Condensing certain Coast Guard activities into a few central areas makes sense. Basing the Coast Guard’s largest cutters in a handful of locations allows for a consolidation of logistical, support and other training functions. With a thriving ship repair yard nearby, the Coast Guard’s maintenance challenge becomes far easier. The shining USCGC James—backdrop for the Coast Guard Commandant’s speech in downtown Charleston—was a perfect example. The Cutter had only made the short, seven-mile trip from Deytens Shipyard a few days before, fresh from a substantial refit.
Consolidating some Coast Guard activities—and potentially adding more to support Commandant Shultz’s ambitious set of operational, diplomatic and recapitalization goals—into the Charleston area also eases USCG personnel challenges.

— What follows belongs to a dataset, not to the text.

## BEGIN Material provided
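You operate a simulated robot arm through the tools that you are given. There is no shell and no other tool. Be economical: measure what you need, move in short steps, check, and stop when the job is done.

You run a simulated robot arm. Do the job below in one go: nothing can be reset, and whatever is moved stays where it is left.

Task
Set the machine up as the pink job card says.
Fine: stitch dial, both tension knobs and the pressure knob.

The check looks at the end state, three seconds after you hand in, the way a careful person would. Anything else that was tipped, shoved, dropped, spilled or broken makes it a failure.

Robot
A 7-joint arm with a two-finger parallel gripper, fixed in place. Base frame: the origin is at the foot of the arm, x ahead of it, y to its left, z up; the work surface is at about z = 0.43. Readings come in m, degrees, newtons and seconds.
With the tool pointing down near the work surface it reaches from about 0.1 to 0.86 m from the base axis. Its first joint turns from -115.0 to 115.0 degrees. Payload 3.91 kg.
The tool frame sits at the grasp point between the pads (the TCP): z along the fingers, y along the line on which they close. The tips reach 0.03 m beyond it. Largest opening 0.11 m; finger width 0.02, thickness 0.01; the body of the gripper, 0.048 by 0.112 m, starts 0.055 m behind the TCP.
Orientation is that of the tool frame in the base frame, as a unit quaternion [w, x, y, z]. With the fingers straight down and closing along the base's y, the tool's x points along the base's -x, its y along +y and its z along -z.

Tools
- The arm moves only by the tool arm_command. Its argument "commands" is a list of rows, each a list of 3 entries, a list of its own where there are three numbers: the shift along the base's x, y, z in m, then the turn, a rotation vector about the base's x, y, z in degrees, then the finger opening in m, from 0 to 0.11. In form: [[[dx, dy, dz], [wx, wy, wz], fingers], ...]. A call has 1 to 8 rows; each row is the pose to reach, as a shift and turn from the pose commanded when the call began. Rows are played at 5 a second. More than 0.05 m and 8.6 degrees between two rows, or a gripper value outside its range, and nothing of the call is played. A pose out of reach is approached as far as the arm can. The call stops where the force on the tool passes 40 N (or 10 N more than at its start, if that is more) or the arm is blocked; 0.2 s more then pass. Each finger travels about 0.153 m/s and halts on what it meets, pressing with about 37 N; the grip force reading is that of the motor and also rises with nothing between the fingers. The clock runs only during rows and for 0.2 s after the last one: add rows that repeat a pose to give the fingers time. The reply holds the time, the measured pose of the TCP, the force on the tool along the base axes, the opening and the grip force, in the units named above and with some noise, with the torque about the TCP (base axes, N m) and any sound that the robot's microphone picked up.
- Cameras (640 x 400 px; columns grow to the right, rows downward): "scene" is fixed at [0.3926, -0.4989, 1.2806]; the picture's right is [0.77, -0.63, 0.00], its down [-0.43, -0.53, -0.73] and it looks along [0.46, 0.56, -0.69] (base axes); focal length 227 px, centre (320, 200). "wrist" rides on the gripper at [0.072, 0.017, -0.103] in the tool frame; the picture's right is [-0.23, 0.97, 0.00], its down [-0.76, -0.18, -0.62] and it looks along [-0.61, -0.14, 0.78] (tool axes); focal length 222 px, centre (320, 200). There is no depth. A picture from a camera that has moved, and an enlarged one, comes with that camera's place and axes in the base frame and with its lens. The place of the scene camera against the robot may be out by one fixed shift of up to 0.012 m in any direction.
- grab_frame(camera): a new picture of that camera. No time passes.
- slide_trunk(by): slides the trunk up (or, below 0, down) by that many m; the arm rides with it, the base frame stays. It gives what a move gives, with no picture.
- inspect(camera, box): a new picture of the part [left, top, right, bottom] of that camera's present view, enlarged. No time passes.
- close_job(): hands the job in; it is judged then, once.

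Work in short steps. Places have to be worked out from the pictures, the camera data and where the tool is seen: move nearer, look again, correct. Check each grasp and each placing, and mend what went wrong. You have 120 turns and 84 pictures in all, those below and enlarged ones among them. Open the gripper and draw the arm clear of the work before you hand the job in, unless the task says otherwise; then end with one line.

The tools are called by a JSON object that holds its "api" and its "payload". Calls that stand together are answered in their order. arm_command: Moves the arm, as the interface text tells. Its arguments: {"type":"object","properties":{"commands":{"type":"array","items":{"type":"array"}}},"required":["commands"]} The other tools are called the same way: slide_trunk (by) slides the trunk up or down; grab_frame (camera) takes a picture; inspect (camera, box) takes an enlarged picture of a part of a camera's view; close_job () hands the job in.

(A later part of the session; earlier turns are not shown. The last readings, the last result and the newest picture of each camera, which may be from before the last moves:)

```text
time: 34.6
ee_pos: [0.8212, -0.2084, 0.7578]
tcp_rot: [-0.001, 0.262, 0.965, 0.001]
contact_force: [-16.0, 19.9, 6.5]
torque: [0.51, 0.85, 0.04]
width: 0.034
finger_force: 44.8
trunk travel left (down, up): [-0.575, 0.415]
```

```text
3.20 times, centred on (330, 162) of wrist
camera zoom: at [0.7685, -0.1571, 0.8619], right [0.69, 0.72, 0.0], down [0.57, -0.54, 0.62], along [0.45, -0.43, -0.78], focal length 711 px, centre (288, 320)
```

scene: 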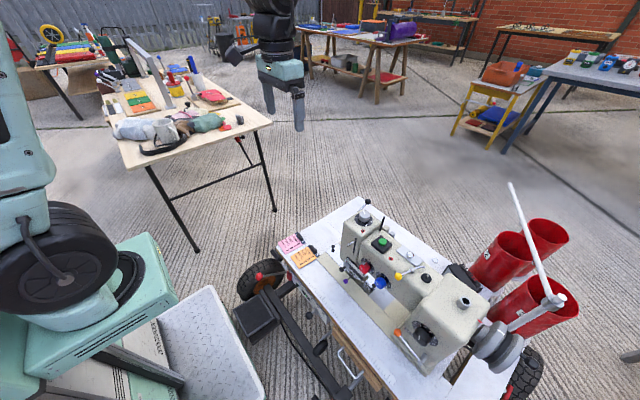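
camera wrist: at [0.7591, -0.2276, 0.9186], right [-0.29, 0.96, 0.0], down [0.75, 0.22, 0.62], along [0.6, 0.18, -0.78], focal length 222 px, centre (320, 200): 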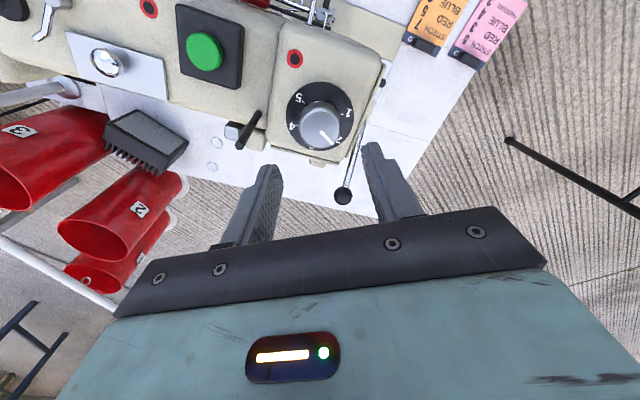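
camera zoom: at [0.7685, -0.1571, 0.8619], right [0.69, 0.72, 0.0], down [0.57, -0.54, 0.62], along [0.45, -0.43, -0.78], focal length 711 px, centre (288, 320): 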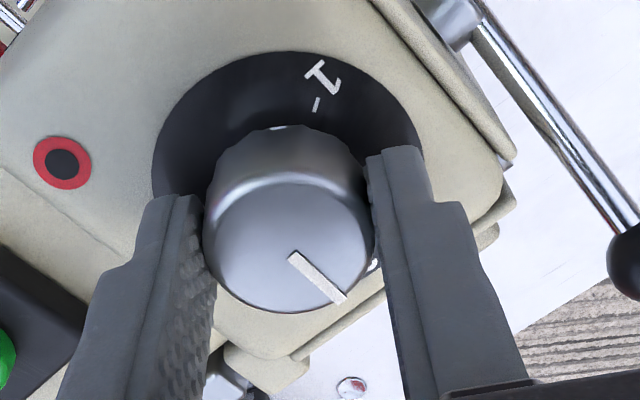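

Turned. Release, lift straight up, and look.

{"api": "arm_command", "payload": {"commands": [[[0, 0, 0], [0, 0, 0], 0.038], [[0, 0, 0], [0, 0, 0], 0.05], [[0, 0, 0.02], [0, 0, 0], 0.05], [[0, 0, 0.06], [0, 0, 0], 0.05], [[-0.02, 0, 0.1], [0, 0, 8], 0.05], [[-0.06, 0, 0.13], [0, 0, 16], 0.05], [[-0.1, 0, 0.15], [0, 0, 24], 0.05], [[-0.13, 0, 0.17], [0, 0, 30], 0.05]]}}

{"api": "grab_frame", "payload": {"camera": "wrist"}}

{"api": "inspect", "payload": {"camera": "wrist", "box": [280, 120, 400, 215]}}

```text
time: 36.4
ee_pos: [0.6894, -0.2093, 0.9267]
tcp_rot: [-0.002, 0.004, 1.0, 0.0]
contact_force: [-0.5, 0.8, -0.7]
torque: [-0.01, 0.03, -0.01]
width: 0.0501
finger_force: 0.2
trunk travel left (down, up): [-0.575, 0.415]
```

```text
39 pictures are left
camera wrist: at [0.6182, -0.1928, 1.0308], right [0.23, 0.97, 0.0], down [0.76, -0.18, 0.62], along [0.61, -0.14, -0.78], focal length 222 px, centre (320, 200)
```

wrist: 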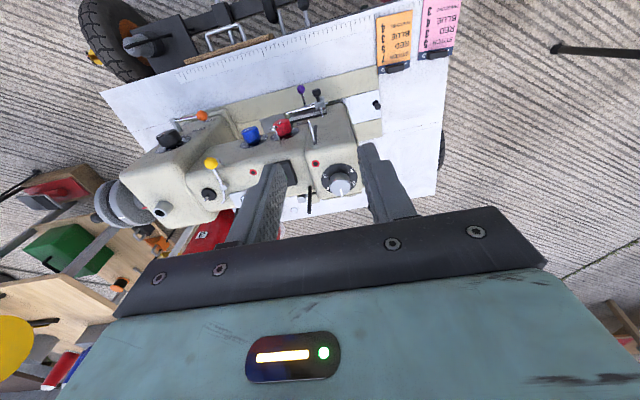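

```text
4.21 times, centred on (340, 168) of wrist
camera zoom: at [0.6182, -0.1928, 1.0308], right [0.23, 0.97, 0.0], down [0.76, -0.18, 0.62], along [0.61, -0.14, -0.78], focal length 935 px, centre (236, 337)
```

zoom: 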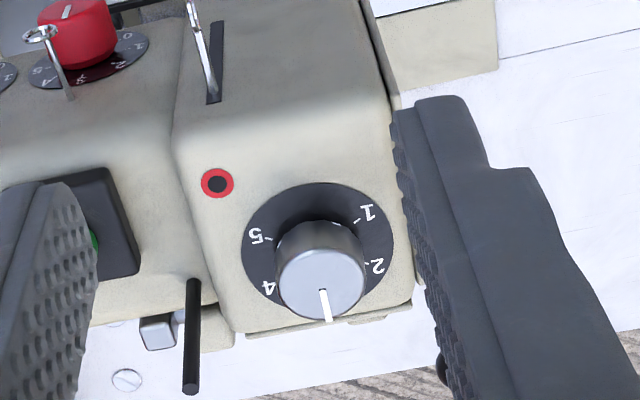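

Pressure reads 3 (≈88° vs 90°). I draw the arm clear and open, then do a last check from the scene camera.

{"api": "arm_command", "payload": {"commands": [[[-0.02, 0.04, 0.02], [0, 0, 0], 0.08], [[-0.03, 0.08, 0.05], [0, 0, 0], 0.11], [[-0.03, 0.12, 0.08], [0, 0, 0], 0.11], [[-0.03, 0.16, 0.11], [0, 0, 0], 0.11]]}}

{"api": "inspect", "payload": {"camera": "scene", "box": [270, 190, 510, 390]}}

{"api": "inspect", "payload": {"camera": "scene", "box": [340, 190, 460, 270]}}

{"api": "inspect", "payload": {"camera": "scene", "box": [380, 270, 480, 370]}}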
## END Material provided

The service subjects members to a brutal two-year duty cycle, forcing Coast Guard personnel to move multiple times over the course of a career. By consolidating several types of platforms, missions and duties to the new Charleston super-base, Coast Guard families have the opportunity to stay in one location without damaging their potential for career advancement.
Ultimately, Charleston is a strategic port. It is why the U.S. Navy commissioned the Charleston Navy Shipyard in 1901, operating the yard until 1996. The Navy’s departure left a large strategic gap in America’s maritime readiness, but the Coast Guard, which has long recognized the strategic importance of being where the Navy is not, is moving in, advancing Charleston’s contribution to the national security of the United States.